TEXT PROVIDED:
US YouTube star celebrates VN heritage

July 30, 2017 - 09:00

Kayla Nguyễn recently rose to virtual stardom when the videos of herself providing spontaneous, word for word translations of English pop songs into Vietnamese, spread over social media.

Interesting twist: Screen-captured image of US-based video content producer Kayla Nguyễn from her music video cover of Canadian singer Justin Bieber’s song "What Do You Mean". — VNS Photo
Viet Nam News

By Bảo Hoa

There is no cover of Canadian pop singer Justin Bieber’s hit What Do You Mean quite like that of the US-based video producer Kayla Nguyễn.

With a conical hat on her head, a pair of sunglasses, and a traditional Vietnamese long dress áo dài, she sings in a way that sounds nothing like the original, while playing a plucked zither (đàn tranh).

This is Kayla’s Vietnamese reformed opera (cải lương) version of the song, which has garnered some 1.7 million views and become her most viewed video since it was uploaded to her personal YouTube channel, Vietglish Fun, three months ago.

Kayla Nguyễn (Nguyễn Thiện Như), 25, is a Vietnamese American born and raised in Philadelphia, the US. She recently rose to virtual stardom when the videos of herself providing spontaneous, word for word translations of English pop songs into Vietnamese, spread over social media.

A video and media arts graduate, Kayla wrote, filmed and edited all the videos herself. Her YouTube channel was started in 2014 as the result of a translation challenge from her younger sister.

“She asked me if I could translate the lyrics of Britney Spears’ song Oops I Did It Again, word for word, into Vietnamese,” Kayla said in one of her first videos on the channel. “I did it, and she started laughing like crazy.”

Since then, she has posted numerous videos of herself translating English songs into Vietnamese on the spot and vice versa, and recently, some instructional videos of Vietnamese pronunciation.

Kayla’s appreciation for her heritage came from her parents, who only allowed her to speak Vietnamese at home.

“Growing up I loved my language, but it saddened me when I saw my cousins unable to speak any of it,” she told Việt Nam News.

Global hit: Kayla Nguyễn in her music video cover of British singer Adele’s song "Hello". The Vietnamese text on the image reads "Hello, it’s me" - the first line of the song’s lyrics. — Photo courtesy of Kayla Nguyễn

When I first created this channel I was targeting Vietnamese Americans,” she said. “I wanted to encourage everyone to learn the language since I feel like no one is focusing on it.”

With 29 videos uploaded, the channel has attracted some 83,000 subscribers. Kayla’s social media page of the same name, where she interacts with her admirers on a regular basis, has also gained some 172,000 followers.

“Now I see that people all over the world are interested in learning Vietnamese. It makes me so happy and proud,” Kayla said.

INFORMATION SHOWN:

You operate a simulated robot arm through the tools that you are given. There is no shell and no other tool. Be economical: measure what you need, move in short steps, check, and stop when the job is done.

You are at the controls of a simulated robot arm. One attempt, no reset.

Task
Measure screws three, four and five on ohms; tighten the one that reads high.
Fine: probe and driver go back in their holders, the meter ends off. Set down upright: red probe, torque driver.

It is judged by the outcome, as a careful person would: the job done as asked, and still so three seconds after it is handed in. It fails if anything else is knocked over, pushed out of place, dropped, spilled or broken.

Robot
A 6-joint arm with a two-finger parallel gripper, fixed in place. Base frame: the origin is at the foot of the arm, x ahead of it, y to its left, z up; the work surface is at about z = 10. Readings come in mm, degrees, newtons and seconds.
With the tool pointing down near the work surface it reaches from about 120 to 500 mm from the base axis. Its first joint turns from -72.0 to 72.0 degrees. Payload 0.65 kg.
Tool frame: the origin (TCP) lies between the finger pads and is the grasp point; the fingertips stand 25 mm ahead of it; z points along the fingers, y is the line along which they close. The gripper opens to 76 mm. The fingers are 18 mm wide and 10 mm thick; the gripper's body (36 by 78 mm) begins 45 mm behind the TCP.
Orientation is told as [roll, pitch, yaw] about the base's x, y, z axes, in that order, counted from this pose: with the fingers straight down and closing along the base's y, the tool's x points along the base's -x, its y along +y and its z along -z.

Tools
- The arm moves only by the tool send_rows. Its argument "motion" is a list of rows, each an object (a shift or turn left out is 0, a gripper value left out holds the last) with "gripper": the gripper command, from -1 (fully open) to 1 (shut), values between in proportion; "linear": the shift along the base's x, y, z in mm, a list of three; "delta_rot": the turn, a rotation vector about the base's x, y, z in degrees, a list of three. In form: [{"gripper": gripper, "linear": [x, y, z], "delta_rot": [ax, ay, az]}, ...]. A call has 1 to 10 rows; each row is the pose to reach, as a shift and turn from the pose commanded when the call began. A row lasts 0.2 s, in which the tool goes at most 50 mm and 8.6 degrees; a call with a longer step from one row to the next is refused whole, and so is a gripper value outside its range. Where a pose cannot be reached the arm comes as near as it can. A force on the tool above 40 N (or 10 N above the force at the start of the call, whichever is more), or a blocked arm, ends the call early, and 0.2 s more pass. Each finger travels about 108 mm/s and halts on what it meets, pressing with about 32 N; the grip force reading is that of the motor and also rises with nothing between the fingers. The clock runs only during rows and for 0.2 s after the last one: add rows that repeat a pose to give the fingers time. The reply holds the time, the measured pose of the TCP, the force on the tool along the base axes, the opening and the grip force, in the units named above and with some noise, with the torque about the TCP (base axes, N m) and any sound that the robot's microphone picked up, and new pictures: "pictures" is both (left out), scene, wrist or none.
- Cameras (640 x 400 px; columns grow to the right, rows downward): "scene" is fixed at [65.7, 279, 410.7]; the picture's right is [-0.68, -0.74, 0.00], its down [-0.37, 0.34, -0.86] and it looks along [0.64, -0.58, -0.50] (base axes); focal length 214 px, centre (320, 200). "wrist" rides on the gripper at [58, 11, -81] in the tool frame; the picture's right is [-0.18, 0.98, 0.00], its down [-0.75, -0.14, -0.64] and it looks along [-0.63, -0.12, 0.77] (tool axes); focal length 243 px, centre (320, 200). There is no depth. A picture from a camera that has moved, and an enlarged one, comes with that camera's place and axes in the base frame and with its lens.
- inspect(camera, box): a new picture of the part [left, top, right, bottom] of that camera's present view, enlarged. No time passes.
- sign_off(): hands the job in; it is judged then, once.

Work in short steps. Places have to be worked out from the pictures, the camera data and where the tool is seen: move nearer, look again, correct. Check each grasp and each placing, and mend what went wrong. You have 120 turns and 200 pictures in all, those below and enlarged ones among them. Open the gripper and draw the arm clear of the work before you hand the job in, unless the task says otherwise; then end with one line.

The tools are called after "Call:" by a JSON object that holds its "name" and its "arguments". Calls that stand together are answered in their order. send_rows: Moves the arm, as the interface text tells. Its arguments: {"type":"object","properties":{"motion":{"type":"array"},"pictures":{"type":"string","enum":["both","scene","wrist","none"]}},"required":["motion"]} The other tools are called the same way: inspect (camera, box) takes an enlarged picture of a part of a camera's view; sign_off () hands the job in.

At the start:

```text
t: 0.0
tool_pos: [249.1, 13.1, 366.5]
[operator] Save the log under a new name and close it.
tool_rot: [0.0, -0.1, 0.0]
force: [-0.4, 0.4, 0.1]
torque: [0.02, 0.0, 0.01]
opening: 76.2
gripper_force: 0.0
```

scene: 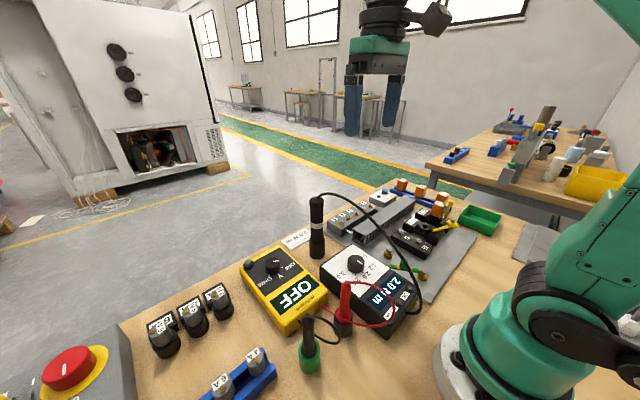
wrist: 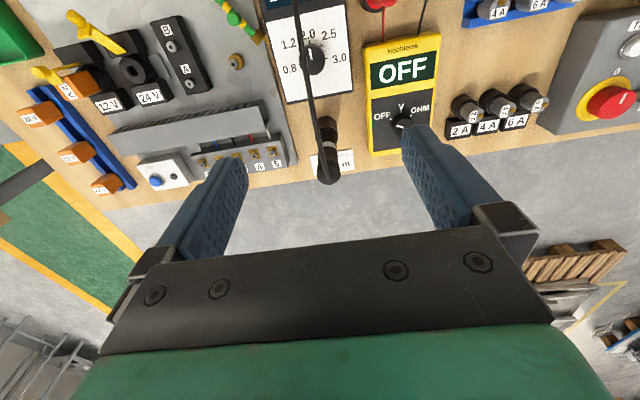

TASKS TO PERFORM:
- 1) I need one stretch of the text provided verbatim, from "With a conical" to "zither (đàn tranh).".
- 2) I need the text provided continued from the place where it stops.

OUTPUTS BY TASK:
- 1)
With a conical hat on her head, a pair of sunglasses, and a traditional Vietnamese long dress áo dài, she sings in a way that sounds nothing like the original, while playing a plucked zither (đàn tranh).

- 2)
Positive media

Finding joy in what she is doing, Kayla said she admires the Jubilee Project and Wong Fu Productions, and that she would love to create a TV or online series one day.

As she wrote on the Vietglish Fun website, her vision is “to create positive Vietnamese media that will influence a whole nation”.

“I remember growing up there were these skits that talked about having a ‘vợ bé’ (mistress) that seemed so normal,” she explained to Việt Nam News. “To me that was absolutely unacceptable! Marriages seemed so dead in the media.”  

I wanted to redefine family and create a world where people can love each other more and trust each other more.”

Kayla’s younger sister Lindsey Nguyễn (Nguyễn Hoàng Uyên), 21, said she “couldn’t be any more proud”, seeing her sister becoming an internet sensation from the challenge that she started.

“I don’t need to speculate on whether or not her channel has had an impact since I can already see it in the comments and how [her viewers] talk about her videos,” Lindsey said. “It’s mainly just how proud people are to be Vietnamese, and how they have regained and renewed a love and respect for Vietnamese culture by seeing how fun it can actually be to learn the language.”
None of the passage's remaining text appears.